A Houston native, Davies said he’s “a big fan of hip-hop and the Houston music culture.”
It was a natural, then, for Davies and Daniel “Question” Boskind, president of Davies Entertainment and himself a former hip-hop artist, to invite Wall to represent the popular music genre at the event.
“Paul Wall represents the Texas culture probably better than anybody,” Davies said.
Nationally renowned for his food truck fabrication business that includes a TV show and basketball superstar Steph Curry as a client, Davies has yet to make a name for himself in boxing. But it seems only a matter of time.
He has the facilities. During the coronavirus pandemic, Davies expanded his boxing gym from 10,000 to 30,000 square feet. It now includes the Event Center where the fight cards are held, locker rooms, an injury recovery area, a sauna, suites for corporate patrons, a recording studio, green screen rooms, a barber shop, a cigar bar and a shoe store.
The Event Center, complete with Jumbotron, seats 1,000 and is regularly sold out for boxing.

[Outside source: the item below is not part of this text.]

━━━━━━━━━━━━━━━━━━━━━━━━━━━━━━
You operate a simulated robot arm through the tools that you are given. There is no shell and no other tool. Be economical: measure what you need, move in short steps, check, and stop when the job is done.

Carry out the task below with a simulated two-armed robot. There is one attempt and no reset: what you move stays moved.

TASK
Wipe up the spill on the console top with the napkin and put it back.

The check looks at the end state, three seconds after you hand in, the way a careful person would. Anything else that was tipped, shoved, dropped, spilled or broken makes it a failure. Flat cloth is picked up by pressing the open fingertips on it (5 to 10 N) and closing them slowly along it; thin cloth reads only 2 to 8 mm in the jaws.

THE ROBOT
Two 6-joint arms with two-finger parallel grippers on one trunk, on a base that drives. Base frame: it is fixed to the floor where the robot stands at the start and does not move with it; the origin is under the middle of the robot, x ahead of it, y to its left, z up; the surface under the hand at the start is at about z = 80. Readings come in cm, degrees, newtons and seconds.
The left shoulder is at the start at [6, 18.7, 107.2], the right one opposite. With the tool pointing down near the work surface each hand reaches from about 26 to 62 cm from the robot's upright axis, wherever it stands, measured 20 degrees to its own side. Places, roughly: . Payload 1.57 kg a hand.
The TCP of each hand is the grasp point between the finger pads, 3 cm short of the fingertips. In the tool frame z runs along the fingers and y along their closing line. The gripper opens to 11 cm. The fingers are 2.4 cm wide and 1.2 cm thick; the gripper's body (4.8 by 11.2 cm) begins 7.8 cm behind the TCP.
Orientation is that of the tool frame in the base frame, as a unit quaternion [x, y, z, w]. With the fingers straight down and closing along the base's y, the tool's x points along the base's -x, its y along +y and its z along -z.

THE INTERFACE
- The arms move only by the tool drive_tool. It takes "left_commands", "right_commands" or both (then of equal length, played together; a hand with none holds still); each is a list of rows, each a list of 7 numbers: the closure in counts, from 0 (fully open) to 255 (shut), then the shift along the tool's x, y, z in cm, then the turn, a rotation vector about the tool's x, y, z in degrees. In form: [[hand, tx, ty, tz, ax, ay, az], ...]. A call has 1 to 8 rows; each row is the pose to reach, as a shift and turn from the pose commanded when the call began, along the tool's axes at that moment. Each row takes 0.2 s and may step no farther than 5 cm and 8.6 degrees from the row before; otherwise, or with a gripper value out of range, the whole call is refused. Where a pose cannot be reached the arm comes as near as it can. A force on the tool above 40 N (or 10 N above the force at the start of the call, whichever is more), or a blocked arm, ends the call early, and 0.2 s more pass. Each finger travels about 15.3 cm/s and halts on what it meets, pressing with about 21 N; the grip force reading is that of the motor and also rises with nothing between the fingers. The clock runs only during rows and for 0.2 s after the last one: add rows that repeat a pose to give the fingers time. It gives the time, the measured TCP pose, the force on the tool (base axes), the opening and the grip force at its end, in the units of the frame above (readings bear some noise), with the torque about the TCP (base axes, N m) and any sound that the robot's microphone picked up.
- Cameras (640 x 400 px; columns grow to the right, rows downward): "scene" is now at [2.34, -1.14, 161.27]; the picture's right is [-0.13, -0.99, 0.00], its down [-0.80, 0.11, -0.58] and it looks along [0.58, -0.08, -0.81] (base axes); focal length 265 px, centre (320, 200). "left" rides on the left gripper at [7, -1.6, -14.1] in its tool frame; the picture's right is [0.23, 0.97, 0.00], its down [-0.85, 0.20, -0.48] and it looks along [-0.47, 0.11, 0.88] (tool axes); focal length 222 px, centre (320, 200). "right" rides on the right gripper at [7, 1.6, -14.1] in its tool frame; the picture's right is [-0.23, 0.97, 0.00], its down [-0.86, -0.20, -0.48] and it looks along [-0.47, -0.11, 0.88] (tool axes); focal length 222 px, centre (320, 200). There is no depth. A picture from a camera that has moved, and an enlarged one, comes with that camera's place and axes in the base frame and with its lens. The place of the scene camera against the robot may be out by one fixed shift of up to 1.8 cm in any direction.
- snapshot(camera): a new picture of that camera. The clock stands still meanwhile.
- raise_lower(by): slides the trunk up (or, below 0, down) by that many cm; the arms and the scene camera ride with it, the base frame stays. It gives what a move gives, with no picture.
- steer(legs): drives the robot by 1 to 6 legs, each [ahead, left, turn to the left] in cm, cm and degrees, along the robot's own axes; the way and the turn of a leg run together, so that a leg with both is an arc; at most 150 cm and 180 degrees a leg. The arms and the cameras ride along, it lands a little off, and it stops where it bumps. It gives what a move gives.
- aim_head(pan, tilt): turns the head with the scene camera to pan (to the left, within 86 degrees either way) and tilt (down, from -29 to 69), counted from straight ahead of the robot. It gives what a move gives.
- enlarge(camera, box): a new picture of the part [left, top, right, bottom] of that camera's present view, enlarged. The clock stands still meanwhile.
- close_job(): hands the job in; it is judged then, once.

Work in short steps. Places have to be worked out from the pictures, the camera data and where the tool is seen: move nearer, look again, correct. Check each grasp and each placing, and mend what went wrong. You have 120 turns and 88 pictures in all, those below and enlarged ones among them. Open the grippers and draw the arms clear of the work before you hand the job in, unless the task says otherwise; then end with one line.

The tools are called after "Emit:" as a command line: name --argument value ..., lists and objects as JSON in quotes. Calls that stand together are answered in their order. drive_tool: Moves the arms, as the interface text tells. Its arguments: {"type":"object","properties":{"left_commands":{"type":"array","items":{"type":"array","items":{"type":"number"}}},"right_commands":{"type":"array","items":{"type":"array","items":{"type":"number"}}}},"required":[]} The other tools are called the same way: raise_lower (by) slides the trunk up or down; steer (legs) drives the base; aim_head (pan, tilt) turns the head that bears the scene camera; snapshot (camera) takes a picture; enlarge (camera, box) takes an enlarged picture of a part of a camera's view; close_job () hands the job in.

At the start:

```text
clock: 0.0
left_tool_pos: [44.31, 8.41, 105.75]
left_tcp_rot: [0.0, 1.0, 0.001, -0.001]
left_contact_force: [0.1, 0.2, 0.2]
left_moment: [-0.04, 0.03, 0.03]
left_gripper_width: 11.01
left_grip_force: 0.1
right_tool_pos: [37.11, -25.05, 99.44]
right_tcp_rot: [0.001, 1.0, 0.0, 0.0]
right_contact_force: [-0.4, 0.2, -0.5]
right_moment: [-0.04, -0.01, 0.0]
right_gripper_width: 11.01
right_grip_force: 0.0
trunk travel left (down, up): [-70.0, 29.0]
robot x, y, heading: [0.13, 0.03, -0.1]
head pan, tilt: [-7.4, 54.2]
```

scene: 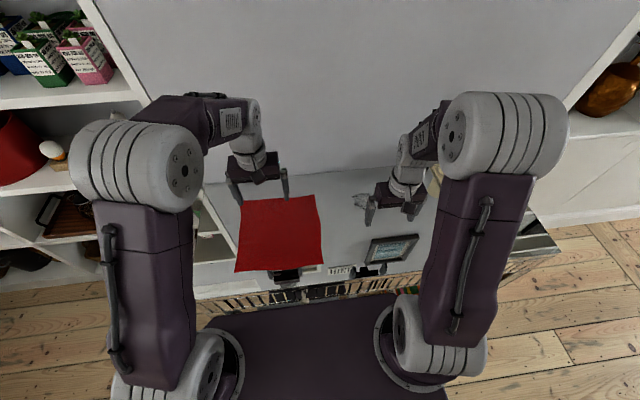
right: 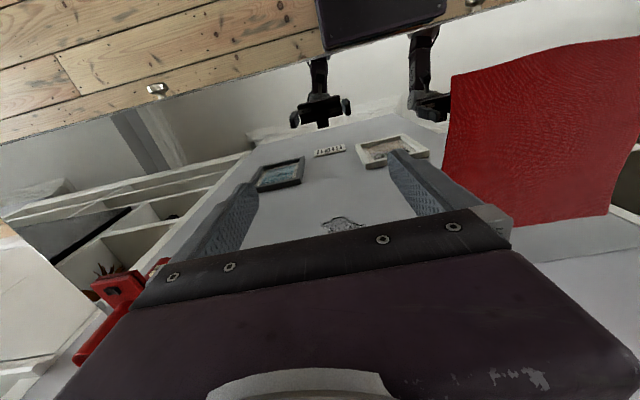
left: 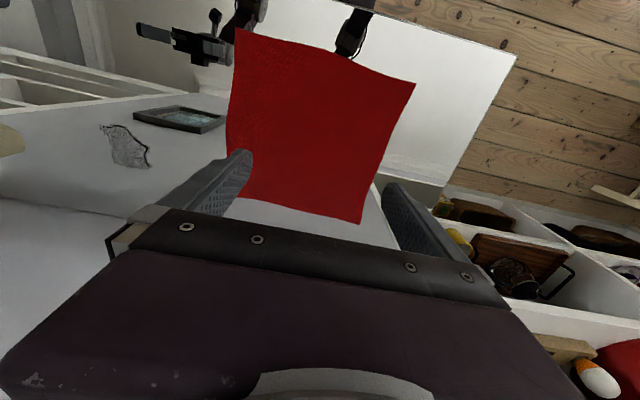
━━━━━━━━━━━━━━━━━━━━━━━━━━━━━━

Davies promotes or manages several professional musicians and boxers, including Henry Arredondo and Daniel Baiz of San Antonio and Floyd Schofield III of Austin.
Baiz and Schofield are scheduled to fight on Saturday’s card in separate bouts.
Davies said he’s yet to make money in boxing but is excited to continue to “grow a platform.”
“I’ve seen how this has affected people’s lives in a positive way,” he said. “After this (show) we’re going bigger and bolder.”